* WHAT YOU ARE ASKED TO DO
Reproduce only the lines from the one containing "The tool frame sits" through the one containing "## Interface", exactly as written and with both ends included.
##### INFORMATION SHOWN #####
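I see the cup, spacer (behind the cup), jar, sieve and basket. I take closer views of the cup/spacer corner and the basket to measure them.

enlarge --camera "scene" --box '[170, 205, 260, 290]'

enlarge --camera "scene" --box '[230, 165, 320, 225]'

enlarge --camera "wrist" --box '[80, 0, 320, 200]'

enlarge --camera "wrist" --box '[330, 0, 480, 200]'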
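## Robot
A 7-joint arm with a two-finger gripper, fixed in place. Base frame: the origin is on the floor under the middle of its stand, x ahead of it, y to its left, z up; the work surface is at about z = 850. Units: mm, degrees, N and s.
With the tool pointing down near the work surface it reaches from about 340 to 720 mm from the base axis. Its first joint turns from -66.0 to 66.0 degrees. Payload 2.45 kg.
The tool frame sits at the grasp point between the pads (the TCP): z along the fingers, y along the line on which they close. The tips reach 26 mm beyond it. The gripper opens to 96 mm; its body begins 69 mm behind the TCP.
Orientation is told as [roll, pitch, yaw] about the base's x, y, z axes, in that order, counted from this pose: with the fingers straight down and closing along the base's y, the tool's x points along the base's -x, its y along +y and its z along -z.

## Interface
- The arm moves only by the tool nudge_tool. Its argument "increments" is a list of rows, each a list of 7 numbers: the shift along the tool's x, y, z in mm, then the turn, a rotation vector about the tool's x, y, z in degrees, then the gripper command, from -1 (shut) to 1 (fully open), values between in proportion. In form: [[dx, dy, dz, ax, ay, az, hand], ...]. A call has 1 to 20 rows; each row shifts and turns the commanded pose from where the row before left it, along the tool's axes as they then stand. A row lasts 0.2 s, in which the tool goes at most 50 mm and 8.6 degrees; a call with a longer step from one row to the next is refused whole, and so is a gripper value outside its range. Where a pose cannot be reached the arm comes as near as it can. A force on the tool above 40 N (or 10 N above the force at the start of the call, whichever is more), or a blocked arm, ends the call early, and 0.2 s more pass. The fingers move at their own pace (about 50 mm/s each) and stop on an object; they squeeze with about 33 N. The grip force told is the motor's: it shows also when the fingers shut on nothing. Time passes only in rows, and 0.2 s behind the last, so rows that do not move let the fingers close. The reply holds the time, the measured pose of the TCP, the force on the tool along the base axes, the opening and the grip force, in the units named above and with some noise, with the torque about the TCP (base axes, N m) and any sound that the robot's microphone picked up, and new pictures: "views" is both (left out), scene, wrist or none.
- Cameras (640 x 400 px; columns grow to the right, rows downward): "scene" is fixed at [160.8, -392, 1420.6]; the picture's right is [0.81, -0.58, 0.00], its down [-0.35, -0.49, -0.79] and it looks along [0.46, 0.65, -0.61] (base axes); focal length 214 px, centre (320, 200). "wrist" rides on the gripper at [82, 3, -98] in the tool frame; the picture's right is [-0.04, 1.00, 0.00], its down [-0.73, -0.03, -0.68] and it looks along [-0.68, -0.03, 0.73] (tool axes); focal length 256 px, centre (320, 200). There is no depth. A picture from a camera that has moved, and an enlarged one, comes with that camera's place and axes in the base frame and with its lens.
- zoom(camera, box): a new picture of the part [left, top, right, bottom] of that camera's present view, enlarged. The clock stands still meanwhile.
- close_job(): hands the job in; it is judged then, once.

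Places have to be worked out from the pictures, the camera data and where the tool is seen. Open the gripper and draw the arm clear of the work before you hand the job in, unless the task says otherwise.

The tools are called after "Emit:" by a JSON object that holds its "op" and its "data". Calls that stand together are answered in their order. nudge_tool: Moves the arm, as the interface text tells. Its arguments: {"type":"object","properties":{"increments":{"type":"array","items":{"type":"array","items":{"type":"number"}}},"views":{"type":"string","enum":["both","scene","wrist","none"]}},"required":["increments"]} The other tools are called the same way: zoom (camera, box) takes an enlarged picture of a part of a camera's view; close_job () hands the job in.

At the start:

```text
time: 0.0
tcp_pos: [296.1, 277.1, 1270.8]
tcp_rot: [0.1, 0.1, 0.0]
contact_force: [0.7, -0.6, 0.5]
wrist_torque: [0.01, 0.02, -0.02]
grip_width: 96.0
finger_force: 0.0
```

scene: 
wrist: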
#####
* CORRECT RESULT
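The tool frame sits at the grasp point between the pads (the TCP): z along the fingers, y along the line on which they close. The tips reach 26 mm beyond it. The gripper opens to 96 mm; its body begins 69 mm behind the TCP.
Orientation is told as [roll, pitch, yaw] about the base's x, y, z axes, in that order, counted from this pose: with the fingers straight down and closing along the base's y, the tool's x points along the base's -x, its y along +y and its z along -z.

## Interface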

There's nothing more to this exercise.